** Supplied text **
※ ※ ※

Une étape supplémentaire est maintenant franchie. Quand on regarde de trop près une particule, il n’y a plus de temps. « Je n’ai pas le temps » prend une nouvelle signification !

Le paradoxe EPR

Einstein en collaboration avec Boris Podolsky et Nathan Rosen a publié en 1935 une courte mais fondatrice argumentation connue sous le nom de paradoxe EPR. Comme souvent avec Einstein c’est une expérience de pensée. Elle pousse dans ses retranchements la position de Bohr. Que se passe-t-il quand on applique le principe de levée d’indétermination dépendant du hasard aux particules intriquées ? Lorsqu’une des deux particules « choisit » son spin la deuxième le fait également. Le paradoxe est que leur distance pouvant être arbitrairement grande, la vitesse de la lumière peut être dépassée. On retrouve là le génie d’Einstein qui savait manier les équations tout en en saisissant la portée physique

Le pragmatisme des chercheurs les a tenus éloignés de ces questions liées à l’interprétation philosophique jusqu’à ce qu’un génie irlandais, John Stewart Bell, propose en 1964 une formulation mathématique de l’argument EPR qui permettrait de trancher la question. S’il existe des variables cachées, alors on peut faire des prévisions -vérifiables expérimentalement- contraires à la mécanique quantique. Dans son esprit, la position d’Einstein serait validée. 

L’enthousiasme des expérimentateurs s’est rapidement enflammé. Dieu joue-t-il au dés ? On a maintenant identifié l’outil pour être fixé ! 

L’expérience d’Alain Aspect

Une première expérience réalisée en 1972 par John Clauser (qui partage le prix Nobel avec Alain Aspect) et Stuart Freedman (malheureusement disparu en 2012) donne un aperçu  de la tendance : ce serait bien le hasard qui mène le monde.

Cela dit, manipuler des états quantiques est tellement délicat que cette première tentative pêchait par trop d’imprécisions. Le faible débit des sources de particules intriquées menaient à des expériences trop longues (quelques jours) pour obtenir des conditions expérimentales stables. Alain Aspect ramène ce temps à 100 secondes grâce à une source de particules intriquées. 

Parmi les autres écueils de ces premières expériences, la possibilité de corrélation autres que quantiques laissaient la place aux objections. L’équipe a dû sophistiquer le montage pour chasser toute éventuelle influence expérimentale ou toute erreur d’interprétation. 

Le résultat est arrivé en 1982, confirmé par la suite grâce à de nouvelles expériences menées tant par Alain Aspect que par des équipes totalement indépendantes. Il n’y a pas de variables cachées : indépendamment de leur distance 

qui permettraient aux particules de partager des caractéristiques communes quel que soit leur éloignement. En quittant l’état quantique c’est au hasard que la particule « choisit » la valeur de ses paramètres. 

Retombées technologiques 

Pour arriver à leurs fins, Alain Aspect avec Philippe Grangier, Gérard Roger et Jean Dalibard ont déployé force ingéniosité pour manipuler les particules individuellement. 

Pour Erwin Schrödinger, le débat sur le comportement des particules individuelles n’avait que peu d’importance car on n’arriverait jamais à en isoler une pour l’observer. C’était sans compter sur Alain Aspect et les lasers.

※ ※ ※

** Dataset section **
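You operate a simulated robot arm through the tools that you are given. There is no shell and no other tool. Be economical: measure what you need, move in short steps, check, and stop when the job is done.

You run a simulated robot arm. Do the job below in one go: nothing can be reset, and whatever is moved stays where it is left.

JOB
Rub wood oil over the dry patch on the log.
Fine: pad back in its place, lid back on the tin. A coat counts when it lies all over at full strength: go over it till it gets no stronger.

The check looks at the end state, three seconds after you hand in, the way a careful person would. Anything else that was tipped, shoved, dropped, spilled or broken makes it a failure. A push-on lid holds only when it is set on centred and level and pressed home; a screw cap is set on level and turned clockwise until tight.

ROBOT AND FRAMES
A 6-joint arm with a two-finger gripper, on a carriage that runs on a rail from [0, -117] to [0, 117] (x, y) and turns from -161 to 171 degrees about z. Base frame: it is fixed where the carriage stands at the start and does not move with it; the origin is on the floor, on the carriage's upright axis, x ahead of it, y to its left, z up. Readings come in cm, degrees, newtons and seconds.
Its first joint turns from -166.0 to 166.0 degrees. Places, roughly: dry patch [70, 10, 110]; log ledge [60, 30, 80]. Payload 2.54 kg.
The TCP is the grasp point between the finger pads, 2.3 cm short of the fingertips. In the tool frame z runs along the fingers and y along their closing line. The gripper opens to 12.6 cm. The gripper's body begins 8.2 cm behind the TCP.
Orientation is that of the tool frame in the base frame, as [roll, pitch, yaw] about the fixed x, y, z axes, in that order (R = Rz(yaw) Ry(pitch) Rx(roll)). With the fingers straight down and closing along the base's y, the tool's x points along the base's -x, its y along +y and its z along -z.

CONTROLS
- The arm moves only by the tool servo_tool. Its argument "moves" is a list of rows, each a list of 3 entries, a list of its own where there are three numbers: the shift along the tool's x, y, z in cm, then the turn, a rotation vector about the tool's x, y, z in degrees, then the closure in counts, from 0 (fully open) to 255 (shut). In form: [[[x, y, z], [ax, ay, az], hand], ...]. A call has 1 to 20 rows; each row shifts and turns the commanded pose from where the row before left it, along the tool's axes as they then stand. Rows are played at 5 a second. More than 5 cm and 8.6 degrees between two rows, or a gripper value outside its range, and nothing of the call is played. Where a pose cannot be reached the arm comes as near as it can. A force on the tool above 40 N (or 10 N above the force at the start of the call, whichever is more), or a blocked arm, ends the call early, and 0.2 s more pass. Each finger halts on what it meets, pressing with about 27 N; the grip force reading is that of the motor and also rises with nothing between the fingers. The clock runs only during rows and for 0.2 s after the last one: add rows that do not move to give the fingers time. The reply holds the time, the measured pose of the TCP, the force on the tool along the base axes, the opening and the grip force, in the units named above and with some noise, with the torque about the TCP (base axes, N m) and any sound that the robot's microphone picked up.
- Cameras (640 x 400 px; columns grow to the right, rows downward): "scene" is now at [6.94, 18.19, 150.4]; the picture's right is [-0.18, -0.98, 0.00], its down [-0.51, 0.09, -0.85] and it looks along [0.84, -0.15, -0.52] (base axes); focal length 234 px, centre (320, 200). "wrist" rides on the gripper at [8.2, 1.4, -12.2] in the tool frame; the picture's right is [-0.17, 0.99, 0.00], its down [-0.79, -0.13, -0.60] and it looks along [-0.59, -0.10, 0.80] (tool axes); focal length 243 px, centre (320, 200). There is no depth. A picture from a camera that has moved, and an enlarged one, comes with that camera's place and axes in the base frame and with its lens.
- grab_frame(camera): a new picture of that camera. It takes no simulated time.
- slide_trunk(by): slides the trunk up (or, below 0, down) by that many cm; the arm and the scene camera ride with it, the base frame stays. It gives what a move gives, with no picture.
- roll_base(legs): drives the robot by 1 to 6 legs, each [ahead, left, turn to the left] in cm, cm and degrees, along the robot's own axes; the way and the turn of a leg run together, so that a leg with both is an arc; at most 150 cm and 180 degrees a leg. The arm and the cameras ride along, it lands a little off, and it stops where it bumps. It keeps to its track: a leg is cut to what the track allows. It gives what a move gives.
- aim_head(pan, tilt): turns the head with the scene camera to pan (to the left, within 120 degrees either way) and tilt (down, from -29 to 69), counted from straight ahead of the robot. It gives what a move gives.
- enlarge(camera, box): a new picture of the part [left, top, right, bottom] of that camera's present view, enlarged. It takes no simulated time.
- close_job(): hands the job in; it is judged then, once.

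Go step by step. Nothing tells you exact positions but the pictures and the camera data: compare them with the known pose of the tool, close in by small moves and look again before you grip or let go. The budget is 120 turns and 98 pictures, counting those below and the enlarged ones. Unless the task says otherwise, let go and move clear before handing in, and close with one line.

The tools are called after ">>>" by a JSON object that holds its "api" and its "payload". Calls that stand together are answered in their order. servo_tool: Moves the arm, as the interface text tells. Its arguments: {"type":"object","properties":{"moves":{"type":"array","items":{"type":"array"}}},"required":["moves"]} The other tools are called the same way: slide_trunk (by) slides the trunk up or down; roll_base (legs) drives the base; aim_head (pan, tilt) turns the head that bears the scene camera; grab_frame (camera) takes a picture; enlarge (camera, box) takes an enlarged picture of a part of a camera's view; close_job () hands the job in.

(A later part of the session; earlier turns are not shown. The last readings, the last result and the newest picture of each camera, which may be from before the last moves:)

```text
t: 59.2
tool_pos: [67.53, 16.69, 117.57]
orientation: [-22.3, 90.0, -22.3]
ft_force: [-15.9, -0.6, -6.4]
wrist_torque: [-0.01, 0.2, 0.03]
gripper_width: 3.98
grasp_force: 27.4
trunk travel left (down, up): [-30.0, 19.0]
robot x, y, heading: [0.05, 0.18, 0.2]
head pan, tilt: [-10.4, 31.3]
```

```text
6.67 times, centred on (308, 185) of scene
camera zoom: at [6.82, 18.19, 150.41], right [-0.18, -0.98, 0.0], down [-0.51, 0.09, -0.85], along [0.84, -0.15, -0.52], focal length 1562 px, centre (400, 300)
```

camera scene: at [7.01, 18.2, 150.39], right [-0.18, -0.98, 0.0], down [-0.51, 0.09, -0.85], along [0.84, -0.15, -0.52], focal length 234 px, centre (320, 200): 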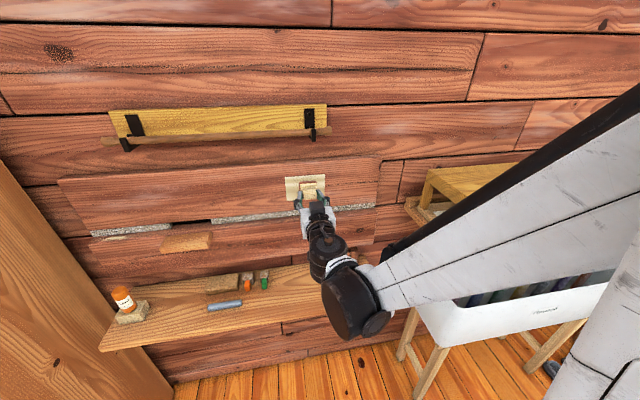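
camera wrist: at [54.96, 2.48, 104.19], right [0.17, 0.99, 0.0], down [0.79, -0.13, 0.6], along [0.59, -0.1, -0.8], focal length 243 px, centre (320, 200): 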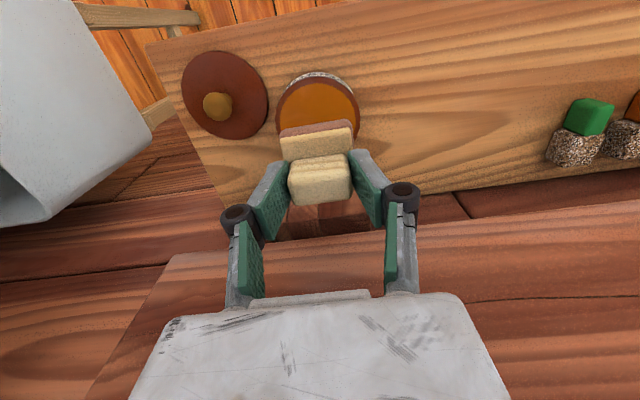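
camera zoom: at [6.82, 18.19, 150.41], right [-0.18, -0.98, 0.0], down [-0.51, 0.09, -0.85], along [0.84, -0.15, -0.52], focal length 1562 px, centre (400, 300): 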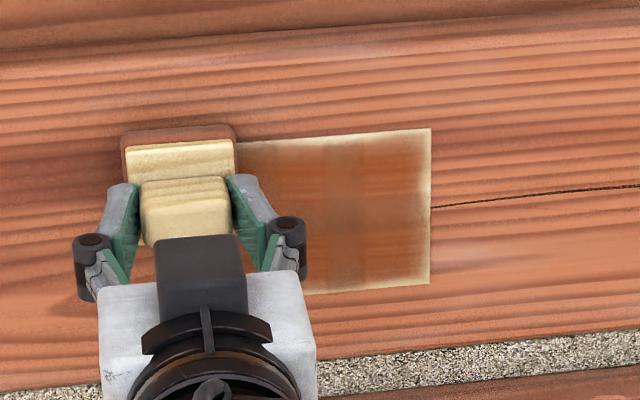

※ ※ ※

** Prompt **
Write what comes next in the supplied text.

** Result of the exercise **
Un premier succès fut une source de photons qui autorise 100 photons par seconde. La durée de l’expérience est maintenant ramenée à une centaine de secondes. 

Autre défi : éliminer les artefacts expérimentaux qui pourraient relier les détecteurs éloignés. L’astuce consiste à fixer l’orientation des capteurs après l’émission des photons 

Les manipulations de particules individuelles ont depuis largement été utilisées pour l’information quantique qui dispose maintenant de portes logiques agissant sur des particules dans un état quantique, autrement dit superposant différentes valeurs possibles d’une variable. 

Mais l’expérience qui m’éblouit le plus est certainement celle des fentes de Young réalisée par Roger Bach, Damian Pope, Sy-Hwang Liou et Herman Batelaan en 2013. Le rêve de Richard Feynman est réalisé : on est capable de créer des figures d’interférence en utilisant une source délivrant photon après photon. L’ « absurdité » quantique est tangible. Chaque particule crée un impact au hasard sur un écran, mais la probabilité d’arriver en un point suit une loi déterministe. Dans certaine zone, la probabilité est nulle. On a donc la certitude que le photon n’y arrivera pas ! Cette probabilité se calcule en envisageant l’intégralité des chemins possibles. Comme si le photon avait cette « connaissance » de la topologie. Vertigineux. 

Alain Aspect est cofondateur de la société Pasqal, impliquée dans la conception de processeurs quantiques. Notons que Philippe Grangier de son côté est sur la voie de la distribution quantique de clefs au sein de la société SeQureNet. Les génies essaiment vers les jeunes pousses !

Toutes ces ouvertures – sans oublier la téléportation – ont été possibles grâce à la manipulation individuelle des particules, dont la voie a été ouverte par Alain Aspect.

Retrouver Alain Aspect

Le charisme d’Alain Aspect nous garantit des vidéos fortes, son humour et sa simplicité les rendent encore plus accessibles. Ajoutons une légendaire moustache rassurante pour se sentir à l’aise. 

Néanmoins ne prenez pas une vidéo au hasard. Toutes ne sont pas destinées au grand public et on a tôt fait de décrocher. Branchez-vous par exemple sur https://www.youtube.com/watch?v=E4k6Z7B3BqA qui traite du hasard en quantique. Un régal.

Restons dans les recommandations avec la totalité des conférences d’Étienne Klein, ainsi qu’un petit ouvrage de Richard Feynman « Lumière et matière » qui se lit comme on superpose les glacis en peinture : couche après couche. À chaque re-lecture on va un peu plus loin mais dès la première on a compris qu’il y a quelque chose à comprendre.

Le point commun de ces lectures est qu’on en ressort en se disant « Qu’est ce que je suis intelligent, j’ai compris » et non pas « Qu’est-ce qu’il est intelligent, il a tout compris ». À mon sens, c’est une signature de  bon pédagogue !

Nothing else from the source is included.